* THE TASK
Restate word for word the lines of the data below, from the first through the one that has "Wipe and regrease". Set them out as a list numbered 1., 2., 3. and so on, without blank lines.
--*--
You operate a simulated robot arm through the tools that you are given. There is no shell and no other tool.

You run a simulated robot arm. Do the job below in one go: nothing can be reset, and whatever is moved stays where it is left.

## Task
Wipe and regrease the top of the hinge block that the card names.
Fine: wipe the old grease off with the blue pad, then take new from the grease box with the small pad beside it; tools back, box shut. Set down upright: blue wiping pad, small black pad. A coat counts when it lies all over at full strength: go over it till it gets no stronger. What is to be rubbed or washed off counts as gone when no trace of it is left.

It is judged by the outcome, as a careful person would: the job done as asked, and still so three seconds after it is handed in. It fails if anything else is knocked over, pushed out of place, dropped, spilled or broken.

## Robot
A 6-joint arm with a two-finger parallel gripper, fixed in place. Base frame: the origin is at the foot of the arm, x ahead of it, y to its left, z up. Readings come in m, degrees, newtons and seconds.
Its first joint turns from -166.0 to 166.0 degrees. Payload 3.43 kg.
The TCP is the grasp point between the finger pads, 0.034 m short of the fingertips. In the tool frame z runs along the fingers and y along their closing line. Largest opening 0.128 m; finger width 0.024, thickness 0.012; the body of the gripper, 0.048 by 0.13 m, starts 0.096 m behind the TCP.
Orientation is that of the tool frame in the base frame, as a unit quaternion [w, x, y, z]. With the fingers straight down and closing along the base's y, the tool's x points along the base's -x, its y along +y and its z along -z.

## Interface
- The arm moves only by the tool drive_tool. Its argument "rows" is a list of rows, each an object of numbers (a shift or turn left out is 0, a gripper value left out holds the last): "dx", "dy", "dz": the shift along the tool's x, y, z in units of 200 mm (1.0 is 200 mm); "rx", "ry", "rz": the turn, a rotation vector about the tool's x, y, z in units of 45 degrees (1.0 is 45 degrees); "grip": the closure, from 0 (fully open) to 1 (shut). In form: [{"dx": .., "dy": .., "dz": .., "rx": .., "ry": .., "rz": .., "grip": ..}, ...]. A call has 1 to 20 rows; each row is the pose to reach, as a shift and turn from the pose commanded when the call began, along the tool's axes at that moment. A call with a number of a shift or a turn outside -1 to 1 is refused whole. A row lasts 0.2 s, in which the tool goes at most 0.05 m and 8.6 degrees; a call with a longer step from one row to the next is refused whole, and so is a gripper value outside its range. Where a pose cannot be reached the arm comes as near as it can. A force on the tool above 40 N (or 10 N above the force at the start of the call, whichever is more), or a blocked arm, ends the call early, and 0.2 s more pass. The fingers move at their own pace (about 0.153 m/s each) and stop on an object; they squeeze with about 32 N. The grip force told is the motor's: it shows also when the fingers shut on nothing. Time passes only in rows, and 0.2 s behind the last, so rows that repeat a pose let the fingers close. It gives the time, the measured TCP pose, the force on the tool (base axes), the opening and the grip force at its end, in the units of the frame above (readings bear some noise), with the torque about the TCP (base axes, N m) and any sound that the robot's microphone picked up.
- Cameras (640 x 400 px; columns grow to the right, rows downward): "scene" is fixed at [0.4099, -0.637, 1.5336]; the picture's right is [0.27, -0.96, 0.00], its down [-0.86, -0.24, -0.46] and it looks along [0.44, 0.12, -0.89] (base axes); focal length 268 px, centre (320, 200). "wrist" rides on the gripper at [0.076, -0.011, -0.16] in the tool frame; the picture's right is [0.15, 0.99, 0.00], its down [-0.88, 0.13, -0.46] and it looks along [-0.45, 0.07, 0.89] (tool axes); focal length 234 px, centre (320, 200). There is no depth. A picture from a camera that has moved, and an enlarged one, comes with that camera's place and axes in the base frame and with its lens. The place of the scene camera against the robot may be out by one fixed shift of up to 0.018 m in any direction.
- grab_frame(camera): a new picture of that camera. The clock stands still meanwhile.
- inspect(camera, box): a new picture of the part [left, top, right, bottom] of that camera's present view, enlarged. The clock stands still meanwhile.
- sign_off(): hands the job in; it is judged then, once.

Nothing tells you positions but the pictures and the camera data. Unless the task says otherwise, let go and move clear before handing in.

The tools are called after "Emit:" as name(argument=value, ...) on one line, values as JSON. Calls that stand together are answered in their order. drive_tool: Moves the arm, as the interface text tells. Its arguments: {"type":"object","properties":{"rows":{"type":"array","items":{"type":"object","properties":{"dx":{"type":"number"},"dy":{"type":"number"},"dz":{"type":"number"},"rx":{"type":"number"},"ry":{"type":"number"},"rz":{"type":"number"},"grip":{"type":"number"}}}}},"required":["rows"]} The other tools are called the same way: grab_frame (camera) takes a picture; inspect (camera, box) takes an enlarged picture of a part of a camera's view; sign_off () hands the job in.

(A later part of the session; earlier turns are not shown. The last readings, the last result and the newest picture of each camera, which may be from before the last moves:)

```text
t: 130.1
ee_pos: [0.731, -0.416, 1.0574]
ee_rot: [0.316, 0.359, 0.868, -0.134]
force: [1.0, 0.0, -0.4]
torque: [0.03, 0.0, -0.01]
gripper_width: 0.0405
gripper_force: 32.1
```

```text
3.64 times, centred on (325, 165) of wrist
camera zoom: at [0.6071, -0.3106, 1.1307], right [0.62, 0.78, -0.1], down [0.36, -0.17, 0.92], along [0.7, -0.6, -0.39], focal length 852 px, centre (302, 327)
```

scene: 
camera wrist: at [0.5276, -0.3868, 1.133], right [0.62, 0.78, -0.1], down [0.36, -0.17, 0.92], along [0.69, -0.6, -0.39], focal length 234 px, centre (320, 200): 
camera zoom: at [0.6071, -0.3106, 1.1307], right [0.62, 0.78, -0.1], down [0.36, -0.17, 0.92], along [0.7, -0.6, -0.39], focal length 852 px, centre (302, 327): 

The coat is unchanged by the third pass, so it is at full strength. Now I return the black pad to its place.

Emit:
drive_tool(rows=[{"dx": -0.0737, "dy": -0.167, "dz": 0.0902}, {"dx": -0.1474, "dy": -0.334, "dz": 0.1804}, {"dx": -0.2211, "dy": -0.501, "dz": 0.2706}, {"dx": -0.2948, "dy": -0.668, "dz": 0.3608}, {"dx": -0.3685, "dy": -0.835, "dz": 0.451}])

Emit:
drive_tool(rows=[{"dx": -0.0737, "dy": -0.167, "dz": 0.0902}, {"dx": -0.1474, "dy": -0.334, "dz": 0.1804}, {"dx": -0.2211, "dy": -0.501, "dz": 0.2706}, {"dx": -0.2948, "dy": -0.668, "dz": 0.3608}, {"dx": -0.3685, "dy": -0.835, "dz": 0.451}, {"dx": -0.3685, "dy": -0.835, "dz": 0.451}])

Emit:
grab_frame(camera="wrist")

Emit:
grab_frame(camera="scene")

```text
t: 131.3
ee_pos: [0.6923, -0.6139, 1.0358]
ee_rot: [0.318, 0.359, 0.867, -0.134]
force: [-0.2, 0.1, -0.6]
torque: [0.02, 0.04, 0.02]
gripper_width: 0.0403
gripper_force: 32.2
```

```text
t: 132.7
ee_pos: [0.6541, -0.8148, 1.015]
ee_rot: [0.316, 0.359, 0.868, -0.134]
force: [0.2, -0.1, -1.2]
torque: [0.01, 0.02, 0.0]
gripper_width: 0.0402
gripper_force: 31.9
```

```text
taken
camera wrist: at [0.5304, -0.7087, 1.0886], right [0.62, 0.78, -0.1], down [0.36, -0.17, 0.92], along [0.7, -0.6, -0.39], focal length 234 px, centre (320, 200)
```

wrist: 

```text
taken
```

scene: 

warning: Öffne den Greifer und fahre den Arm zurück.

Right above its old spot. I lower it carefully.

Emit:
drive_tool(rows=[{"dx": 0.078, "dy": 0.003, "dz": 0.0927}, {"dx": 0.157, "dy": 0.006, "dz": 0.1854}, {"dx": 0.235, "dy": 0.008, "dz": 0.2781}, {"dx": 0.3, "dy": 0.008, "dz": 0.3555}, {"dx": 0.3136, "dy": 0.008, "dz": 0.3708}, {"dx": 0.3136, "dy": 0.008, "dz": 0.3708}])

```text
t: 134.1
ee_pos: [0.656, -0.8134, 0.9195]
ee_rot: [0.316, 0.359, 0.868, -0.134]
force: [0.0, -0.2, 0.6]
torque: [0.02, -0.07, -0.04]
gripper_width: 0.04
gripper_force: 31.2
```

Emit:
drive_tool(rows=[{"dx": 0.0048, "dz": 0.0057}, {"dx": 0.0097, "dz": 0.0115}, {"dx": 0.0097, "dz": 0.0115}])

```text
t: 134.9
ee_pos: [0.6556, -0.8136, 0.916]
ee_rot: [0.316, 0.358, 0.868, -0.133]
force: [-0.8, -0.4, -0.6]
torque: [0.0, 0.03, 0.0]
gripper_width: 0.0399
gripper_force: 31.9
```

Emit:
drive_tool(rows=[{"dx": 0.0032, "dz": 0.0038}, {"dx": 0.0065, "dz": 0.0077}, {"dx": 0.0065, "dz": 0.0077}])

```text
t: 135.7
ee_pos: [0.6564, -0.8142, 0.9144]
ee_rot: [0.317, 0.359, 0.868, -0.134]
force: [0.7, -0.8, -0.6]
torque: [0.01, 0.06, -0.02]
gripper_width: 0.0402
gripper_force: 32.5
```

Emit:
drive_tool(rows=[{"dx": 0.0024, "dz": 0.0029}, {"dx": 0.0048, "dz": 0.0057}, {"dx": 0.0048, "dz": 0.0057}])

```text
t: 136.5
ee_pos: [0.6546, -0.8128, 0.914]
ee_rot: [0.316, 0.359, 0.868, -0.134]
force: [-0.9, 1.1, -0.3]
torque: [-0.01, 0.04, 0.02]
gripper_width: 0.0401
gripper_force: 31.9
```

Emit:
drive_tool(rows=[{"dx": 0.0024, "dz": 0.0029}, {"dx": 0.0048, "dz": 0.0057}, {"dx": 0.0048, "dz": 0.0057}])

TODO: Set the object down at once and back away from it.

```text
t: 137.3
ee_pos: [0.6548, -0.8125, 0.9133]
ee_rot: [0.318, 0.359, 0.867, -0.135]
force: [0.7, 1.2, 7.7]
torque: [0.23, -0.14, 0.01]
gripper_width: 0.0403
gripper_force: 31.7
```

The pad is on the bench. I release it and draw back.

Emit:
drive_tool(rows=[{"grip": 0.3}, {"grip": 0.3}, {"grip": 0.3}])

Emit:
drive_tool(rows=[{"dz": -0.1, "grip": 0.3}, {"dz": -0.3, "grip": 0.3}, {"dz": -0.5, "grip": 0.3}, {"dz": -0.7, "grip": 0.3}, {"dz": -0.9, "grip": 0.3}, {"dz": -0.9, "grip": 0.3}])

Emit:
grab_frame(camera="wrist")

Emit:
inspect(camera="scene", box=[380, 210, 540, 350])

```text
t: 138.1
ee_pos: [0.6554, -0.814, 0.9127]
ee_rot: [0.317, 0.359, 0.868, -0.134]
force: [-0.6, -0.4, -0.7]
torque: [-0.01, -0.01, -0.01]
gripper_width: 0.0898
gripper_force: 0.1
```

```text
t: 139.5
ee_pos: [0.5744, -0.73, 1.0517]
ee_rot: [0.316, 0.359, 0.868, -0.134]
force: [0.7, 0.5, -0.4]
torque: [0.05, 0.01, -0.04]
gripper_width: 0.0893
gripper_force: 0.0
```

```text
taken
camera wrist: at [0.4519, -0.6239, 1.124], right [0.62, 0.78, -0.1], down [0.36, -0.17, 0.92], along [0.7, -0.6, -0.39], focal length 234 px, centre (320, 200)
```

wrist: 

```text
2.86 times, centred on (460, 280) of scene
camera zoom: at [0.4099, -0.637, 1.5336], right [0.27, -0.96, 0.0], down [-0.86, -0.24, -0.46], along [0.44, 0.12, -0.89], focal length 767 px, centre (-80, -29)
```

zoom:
--*--
* REPLY
1. You operate a simulated robot arm through the tools that you are given. There is no shell and no other tool.
2. You run a simulated robot arm. Do the job below in one go: nothing can be reset, and whatever is moved stays where it is left.
3. ## Task
4. Wipe and regrease the top of the hinge block that the card names.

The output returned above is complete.